Instructions to follow >> Lines holding the string "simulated" are the ones to copy from this listing.

Information provided >>
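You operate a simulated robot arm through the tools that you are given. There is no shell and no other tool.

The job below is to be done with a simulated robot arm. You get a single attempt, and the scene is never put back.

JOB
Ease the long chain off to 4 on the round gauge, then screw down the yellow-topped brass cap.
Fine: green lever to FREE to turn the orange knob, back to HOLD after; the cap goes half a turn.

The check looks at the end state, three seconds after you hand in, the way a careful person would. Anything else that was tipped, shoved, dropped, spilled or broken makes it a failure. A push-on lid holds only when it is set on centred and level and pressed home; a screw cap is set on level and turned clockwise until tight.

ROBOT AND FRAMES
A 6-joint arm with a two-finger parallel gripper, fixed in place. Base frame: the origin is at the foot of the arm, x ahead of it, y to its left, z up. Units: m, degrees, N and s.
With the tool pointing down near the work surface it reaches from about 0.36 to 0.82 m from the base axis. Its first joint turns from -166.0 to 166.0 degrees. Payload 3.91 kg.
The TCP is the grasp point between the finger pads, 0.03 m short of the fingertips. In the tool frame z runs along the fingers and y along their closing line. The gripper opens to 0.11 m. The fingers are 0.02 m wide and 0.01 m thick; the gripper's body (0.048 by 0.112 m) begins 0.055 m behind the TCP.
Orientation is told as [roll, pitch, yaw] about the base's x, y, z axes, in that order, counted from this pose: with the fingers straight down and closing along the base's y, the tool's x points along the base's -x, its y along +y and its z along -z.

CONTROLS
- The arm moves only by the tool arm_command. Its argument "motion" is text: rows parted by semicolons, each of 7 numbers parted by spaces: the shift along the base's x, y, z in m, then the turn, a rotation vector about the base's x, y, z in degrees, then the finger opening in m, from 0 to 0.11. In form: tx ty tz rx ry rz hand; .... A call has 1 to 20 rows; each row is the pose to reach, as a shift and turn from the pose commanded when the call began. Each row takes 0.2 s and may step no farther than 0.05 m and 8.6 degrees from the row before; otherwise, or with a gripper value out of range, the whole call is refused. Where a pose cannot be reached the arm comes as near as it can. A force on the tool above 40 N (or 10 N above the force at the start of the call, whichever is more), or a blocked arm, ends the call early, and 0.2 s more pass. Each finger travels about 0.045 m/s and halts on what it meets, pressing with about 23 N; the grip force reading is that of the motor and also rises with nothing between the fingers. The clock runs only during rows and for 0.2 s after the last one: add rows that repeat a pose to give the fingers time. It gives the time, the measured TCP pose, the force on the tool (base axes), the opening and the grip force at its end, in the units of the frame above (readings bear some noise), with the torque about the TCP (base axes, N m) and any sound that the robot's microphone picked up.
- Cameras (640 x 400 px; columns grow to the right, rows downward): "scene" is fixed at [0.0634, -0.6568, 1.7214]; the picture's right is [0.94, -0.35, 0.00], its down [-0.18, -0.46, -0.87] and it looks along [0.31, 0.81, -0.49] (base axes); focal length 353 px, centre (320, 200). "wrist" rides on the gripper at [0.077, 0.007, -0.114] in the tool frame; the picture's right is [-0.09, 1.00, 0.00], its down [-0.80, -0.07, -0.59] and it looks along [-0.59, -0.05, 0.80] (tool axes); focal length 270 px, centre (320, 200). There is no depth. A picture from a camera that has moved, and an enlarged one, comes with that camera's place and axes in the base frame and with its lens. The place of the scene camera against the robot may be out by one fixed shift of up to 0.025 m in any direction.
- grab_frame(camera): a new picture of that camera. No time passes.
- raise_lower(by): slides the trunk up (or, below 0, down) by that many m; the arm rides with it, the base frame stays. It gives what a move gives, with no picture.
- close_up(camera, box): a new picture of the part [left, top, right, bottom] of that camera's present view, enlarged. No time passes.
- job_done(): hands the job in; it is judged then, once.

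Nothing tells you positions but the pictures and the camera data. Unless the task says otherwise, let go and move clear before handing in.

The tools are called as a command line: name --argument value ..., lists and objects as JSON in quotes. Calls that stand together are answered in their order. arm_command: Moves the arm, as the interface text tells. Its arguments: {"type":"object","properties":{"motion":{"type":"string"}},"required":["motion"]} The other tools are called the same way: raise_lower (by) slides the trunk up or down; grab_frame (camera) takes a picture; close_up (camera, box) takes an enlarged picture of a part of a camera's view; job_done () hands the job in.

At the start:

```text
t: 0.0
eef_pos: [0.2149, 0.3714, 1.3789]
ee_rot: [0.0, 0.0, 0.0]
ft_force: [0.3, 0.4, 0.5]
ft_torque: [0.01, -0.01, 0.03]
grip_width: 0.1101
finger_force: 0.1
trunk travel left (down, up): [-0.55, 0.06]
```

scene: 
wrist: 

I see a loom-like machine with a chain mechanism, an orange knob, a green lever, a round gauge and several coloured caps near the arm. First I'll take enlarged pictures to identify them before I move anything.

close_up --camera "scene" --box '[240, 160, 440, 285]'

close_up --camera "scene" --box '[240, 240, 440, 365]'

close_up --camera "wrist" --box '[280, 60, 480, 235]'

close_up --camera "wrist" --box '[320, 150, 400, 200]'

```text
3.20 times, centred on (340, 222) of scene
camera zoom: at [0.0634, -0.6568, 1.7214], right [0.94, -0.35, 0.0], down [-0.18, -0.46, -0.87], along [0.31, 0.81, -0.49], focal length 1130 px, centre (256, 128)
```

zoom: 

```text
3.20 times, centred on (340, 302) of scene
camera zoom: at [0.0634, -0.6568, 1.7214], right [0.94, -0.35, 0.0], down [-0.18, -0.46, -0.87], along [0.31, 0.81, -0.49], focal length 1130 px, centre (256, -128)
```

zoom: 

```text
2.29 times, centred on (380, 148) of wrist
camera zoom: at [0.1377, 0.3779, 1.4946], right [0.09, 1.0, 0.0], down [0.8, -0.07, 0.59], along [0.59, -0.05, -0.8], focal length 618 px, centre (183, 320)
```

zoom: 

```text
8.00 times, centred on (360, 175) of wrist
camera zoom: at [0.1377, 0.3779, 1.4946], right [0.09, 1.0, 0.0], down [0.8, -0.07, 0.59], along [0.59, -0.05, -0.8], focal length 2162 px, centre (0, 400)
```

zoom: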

Output of the exercise >>
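You operate a simulated robot arm through the tools that you are given. There is no shell and no other tool.
The job below is to be done with a simulated robot arm. You get a single attempt, and the scene is never put back.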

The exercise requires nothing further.